Ever since the Marvel Cinematic Universe joined forces with Disney, it has become a powerhouse in modern film. Year after year, Marvel puts out blockbuster hits, and has rarely failed to impress its audiences. At this year’s Comic-Con, Marvel was a big winner in all departments. It has some exciting films coming out, and amazing casting choices were announced this week. Many of Hollywood’s other leaders can learn from Marvel (or Disney).
- Keep your audience engaged– The MCU is massive, and being under the creative genius of Disney, details are painstakingly peppered throughout the films, and every story in intertwined with another. At the end of every Marvel film, you know you have to wait until after the credits roll for a tease at the next film.
- Embrace diversity– Marvel is doing just that. Superheroes come in different forms to us all. It has been a slow process, but the MCU is incorporating more and more diversity into its stories. I am REALLY looking forward to the Black Panther movie- a film with a predominantly Black cast, by a Black director, that’s set in contemporary times. Other films, such as Spiderman Homecoming and Thor: Ragnarok have welcomed some POC’s into their casts. Marvel has also recently cast Brie Larson as Captain Marvel- who will be the first woman in the MCU to get her own movie. Watch out Wonder Woman! Our world is diverse. Act like it. Whitewashing your movie will kill it before it is even released.
- Don’t take yourselves too seriously– In the case of Deadpool and Iron Man, superhero film stereotypes are turned on their heads. Especially in Deadpool, there are lot’s of cracks at other MCU characters such as the X-Men, and even a dig at DC, referencing Ryan Reynold’s role in The Green Lantern. Not all superhero movies, or movies in general need to be serious. There’s nothing worse than a film that tries to market itself as serious, but isn’t.

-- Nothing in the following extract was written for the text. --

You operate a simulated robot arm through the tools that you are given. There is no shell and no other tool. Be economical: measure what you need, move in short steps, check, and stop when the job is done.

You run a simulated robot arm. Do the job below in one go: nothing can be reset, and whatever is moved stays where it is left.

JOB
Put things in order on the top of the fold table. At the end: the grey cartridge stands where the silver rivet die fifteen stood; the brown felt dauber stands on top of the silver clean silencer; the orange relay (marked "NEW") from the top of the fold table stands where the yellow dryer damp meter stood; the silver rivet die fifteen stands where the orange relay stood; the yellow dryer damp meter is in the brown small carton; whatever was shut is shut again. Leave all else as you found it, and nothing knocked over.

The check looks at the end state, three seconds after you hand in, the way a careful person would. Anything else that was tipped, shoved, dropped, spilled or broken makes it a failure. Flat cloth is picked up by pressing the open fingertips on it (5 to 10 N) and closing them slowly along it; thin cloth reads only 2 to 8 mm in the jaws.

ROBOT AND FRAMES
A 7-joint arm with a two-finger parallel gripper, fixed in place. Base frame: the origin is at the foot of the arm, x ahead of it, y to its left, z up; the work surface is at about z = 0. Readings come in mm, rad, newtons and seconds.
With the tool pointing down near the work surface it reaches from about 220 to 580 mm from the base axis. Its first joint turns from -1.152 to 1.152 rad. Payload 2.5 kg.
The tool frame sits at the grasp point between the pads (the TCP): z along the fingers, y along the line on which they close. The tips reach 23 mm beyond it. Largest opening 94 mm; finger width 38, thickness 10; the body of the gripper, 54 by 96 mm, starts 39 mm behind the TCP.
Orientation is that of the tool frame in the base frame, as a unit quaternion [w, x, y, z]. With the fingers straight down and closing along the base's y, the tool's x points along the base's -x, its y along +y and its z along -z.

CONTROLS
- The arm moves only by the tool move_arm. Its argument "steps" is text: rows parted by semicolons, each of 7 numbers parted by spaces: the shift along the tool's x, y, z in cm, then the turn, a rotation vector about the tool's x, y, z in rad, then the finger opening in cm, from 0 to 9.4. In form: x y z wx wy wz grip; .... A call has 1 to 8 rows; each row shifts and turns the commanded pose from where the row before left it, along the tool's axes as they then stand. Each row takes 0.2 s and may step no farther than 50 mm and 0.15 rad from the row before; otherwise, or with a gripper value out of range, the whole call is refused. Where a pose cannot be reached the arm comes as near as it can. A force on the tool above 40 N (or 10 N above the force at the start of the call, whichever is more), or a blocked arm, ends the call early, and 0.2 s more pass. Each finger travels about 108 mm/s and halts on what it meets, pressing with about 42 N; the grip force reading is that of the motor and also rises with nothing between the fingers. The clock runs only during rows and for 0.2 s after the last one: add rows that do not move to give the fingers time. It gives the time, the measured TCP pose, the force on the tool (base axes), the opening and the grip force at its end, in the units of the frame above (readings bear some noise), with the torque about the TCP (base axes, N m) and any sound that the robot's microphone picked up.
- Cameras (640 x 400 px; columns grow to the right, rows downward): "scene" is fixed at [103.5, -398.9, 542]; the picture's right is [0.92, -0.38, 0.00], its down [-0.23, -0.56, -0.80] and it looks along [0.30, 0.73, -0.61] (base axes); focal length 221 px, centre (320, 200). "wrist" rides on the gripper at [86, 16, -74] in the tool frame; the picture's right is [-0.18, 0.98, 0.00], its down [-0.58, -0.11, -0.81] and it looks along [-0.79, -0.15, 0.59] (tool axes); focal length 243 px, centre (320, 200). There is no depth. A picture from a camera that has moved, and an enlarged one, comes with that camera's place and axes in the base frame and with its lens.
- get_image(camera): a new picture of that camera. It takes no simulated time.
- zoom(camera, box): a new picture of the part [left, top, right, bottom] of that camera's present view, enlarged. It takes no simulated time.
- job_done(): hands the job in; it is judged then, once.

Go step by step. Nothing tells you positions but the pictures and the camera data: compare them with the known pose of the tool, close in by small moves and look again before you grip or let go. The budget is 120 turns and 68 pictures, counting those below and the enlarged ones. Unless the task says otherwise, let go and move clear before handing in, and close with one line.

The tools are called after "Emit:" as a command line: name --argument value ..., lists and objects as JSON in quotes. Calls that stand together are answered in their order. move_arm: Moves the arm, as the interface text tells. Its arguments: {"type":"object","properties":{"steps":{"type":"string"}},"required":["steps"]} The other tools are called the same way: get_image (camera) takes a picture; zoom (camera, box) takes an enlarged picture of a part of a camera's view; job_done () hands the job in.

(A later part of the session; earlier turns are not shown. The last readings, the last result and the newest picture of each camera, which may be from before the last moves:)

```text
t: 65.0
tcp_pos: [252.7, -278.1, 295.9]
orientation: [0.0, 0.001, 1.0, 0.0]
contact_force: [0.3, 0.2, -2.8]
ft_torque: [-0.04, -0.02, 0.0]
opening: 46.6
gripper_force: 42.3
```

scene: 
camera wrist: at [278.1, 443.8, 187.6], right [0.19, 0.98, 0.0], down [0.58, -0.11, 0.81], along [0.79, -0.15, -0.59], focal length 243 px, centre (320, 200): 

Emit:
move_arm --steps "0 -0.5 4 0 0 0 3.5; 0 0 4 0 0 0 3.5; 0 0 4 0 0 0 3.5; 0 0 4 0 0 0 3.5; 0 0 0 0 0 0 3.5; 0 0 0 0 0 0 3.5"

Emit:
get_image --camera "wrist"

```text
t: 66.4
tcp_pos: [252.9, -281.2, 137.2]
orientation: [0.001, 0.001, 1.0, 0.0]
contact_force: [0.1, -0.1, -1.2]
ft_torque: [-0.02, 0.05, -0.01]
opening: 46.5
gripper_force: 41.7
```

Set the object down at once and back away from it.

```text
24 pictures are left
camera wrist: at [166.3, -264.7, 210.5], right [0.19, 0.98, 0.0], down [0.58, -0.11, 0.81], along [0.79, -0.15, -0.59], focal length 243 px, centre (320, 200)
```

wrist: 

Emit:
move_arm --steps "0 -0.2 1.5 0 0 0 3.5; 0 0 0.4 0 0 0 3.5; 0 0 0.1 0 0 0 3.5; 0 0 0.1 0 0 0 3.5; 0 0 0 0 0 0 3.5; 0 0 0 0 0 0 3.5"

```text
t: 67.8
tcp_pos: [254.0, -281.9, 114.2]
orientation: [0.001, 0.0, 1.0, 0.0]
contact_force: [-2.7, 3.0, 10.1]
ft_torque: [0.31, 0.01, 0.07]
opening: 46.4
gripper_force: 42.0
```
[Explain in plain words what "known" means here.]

- Listen to the fans– Fans are the main reason Deadpool was made, and fans keep the MCU spinning. Well, Marvel doesn’t listen 100 percent of the time, but when it has, there was a huge payoff, which leads to the next point:
- Respect the origin material– If you are adapting something with a rather large fan base, this is for you: Marvel for the most part (In the MCU era) has done a fantastic job of sticking to the source material. Diehard Marvel fans know their stuff. Now, Marvel has done some casting changes, but for the most part, the casts have been well-received. People were skeptical of Robert Downey Jr. as Iron Man, but now he is inseparable from the character. Also when you respect the source material, it makes for good storylines, and happy fans.
- Learn to work together– DC has fallen behind the MCU tremendously. I was waiting for a Justice League movie FOREVER. It feels like ages ago, Marvel was purchased by Disney, and minus the Fantastic 4, the MCU is a huge entity, with all the stories in sync with each other.
- Utilize material for deeper themes– While most superhero films seem simple on the surface, they can teach amazing lessons that wouldn’t be received elsewhere. The X-Men references racism, Daredevil deals with disability, Jessica Jones showcases PTSD, and the list goes on. Guaranteed most audiences come for a good time, but they can take away something at the same time.